| TASK BRIEF |
Reproduce the complete listing without any deviation.

| DATA SECTION |

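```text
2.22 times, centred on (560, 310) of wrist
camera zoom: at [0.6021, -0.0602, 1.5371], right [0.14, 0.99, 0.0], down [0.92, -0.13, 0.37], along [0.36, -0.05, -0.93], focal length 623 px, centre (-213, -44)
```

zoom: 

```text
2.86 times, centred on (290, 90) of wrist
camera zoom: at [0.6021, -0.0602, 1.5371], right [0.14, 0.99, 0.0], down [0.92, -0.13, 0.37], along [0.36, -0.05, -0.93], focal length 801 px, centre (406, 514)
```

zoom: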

| SOLUTION |
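```text
2.22 times, centred on (560, 310) of wrist
camera zoom: at [0.6021, -0.0602, 1.5371], right [0.14, 0.99, 0.0], down [0.92, -0.13, 0.37], along [0.36, -0.05, -0.93], focal length 623 px, centre (-213, -44)
```

zoom: 

```text
2.86 times, centred on (290, 90) of wrist
camera zoom: at [0.6021, -0.0602, 1.5371], right [0.14, 0.99, 0.0], down [0.92, -0.13, 0.37], along [0.36, -0.05, -0.93], focal length 801 px, centre (406, 514)
```

zoom: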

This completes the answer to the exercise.